The law that created the 12-member supercommittee charged with getting a handle on the nation's skyrocketing debt also gave regular congressional committees until Friday to submit their advice to the panel.
And if the first batch of letters -- submitted to the supercommittee Thursday -- are any indication, it's clear that many congressional Democrats have no interest in cutting any aspect of the federal budget.
House Minority Leader Nancy Pelosi maintained in her own letter to the supercommittee that her caucus is "firmly committed to a deficit reduction plan that is big, bold and balanced." But by "big, bold and balanced" she apparently means chock full of tax increases to ensure the spigot to Washington continues to run freely.
The letters -- mostly from Democrats; Republicans were expected to submit their advice today -- "were striking for the consistency with which many defended programs that each committee oversees," The Associated Press reported.
They "also spotlighted the tenacity with which many lawmakers defend programs they have jurisdiction over, even in the face of a debt problem that both parties agree is a significant threat to the nation's long-term fiscal and economic health."
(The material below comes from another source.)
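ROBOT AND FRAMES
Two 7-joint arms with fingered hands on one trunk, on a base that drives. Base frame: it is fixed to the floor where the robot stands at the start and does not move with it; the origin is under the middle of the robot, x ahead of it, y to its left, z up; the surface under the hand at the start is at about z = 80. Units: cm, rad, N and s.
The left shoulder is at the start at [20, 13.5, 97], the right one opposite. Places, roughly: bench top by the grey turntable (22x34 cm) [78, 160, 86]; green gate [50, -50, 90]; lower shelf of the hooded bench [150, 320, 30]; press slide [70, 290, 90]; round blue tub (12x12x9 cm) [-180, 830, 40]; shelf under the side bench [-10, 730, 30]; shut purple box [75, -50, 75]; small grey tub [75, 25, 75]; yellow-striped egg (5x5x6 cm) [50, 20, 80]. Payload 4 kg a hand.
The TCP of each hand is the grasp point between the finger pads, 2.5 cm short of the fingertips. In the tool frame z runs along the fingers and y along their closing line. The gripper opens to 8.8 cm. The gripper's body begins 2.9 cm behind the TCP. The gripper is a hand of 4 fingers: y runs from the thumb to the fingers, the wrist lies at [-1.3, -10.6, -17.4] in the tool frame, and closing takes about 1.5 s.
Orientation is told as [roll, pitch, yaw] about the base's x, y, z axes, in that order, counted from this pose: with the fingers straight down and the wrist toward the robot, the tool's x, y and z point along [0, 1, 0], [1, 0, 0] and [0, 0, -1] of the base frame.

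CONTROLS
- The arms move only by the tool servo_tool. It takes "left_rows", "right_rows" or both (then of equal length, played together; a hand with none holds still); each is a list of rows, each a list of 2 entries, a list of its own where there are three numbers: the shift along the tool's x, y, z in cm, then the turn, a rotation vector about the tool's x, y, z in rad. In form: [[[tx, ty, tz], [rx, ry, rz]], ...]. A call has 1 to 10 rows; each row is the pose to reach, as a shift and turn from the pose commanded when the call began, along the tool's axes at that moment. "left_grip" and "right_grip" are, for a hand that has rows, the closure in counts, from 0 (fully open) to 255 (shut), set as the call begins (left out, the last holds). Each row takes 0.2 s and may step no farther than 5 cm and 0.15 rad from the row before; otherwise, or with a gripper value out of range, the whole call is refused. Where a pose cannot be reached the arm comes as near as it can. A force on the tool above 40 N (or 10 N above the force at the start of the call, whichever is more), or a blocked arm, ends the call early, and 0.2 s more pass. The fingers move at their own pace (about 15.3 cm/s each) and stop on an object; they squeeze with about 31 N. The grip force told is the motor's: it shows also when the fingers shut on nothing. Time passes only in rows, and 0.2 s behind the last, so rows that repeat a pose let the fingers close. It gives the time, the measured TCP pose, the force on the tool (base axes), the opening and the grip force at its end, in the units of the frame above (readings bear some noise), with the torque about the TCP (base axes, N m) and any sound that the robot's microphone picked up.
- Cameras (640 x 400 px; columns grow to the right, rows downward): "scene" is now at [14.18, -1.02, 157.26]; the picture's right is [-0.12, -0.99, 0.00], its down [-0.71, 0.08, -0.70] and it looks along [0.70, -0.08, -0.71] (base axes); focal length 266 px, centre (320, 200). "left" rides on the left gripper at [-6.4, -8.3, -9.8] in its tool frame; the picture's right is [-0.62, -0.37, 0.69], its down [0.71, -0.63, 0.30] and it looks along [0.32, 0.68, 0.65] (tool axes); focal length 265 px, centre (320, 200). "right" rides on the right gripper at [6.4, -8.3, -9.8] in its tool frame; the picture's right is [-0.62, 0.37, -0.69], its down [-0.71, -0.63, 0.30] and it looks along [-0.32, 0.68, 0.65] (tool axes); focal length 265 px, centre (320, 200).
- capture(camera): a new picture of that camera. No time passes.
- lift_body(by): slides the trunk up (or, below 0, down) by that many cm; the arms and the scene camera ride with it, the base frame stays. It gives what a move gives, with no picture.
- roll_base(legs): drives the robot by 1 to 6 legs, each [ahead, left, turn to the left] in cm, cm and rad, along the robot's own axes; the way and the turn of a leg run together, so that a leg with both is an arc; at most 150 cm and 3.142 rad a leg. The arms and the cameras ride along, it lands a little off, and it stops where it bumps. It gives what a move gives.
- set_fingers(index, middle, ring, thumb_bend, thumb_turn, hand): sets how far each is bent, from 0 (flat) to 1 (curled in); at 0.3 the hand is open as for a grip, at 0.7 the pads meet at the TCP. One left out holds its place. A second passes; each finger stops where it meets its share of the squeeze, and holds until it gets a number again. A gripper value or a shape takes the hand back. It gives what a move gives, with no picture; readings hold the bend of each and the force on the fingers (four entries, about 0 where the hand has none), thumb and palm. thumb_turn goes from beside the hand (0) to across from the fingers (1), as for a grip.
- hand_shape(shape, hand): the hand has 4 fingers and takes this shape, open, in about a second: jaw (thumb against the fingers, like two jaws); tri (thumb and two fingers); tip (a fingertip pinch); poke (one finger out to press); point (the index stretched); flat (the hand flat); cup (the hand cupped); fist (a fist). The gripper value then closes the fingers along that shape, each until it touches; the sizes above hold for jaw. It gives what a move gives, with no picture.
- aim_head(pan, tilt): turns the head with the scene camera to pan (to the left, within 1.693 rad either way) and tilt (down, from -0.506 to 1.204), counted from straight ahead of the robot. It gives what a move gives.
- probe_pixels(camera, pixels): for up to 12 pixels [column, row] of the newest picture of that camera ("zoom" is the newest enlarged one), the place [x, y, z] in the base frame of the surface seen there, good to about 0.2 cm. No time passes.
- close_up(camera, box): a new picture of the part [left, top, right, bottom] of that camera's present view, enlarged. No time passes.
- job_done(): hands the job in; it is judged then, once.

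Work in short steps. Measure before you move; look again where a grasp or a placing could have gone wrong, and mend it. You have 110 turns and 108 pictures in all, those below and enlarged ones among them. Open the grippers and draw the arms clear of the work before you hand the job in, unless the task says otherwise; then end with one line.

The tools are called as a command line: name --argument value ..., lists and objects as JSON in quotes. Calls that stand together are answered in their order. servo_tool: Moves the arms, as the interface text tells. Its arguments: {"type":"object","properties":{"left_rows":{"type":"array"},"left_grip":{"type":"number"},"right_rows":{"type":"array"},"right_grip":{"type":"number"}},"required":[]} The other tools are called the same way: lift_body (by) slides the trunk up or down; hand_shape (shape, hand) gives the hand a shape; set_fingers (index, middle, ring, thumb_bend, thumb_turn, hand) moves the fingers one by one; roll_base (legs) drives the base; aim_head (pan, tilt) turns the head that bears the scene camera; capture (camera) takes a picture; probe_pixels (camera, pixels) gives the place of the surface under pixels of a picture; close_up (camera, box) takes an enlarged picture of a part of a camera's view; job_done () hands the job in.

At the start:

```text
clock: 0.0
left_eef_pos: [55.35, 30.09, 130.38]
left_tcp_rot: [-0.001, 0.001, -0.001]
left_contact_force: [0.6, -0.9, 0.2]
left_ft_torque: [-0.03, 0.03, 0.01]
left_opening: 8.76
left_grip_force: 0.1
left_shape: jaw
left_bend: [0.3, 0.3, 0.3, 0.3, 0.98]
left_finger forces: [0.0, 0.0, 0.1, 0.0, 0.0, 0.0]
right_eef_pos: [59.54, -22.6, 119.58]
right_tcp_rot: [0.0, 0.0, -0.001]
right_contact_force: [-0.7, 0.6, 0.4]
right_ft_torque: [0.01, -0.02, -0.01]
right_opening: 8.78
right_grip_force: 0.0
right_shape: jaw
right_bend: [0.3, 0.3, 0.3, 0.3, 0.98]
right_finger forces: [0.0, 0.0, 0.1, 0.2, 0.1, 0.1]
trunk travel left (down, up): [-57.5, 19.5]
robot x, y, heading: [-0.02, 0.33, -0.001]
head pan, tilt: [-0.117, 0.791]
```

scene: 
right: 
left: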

In other words, the power to spread money around to favored constituencies through federal programs is clearly more important to many beltway politicians than ensuring the long-term solvency of the nation.
The 12-member supercommittee -- with six Democrats and six Republicans -- has until Nov. 23 to formulate at least $1.2 trillion in budget savings over the next decade. Congress must then vote up or down on the entire package.
If the panel can't do its job, or Congress nixes the suggested budget blueprint, $1.2 trillion in automatic cuts to defense and domestic programs will phase in beginning in 2013.
Of course, all this presupposes that future Congresses won't undo this rather timid attempt to impose fiscal discipline. Don't assume that couldn't happen. Judging from the advice submitted Thursday to the supercommittee, it's clear we've still got a long way to go to change the culture that brought us close to the abyss in the first place.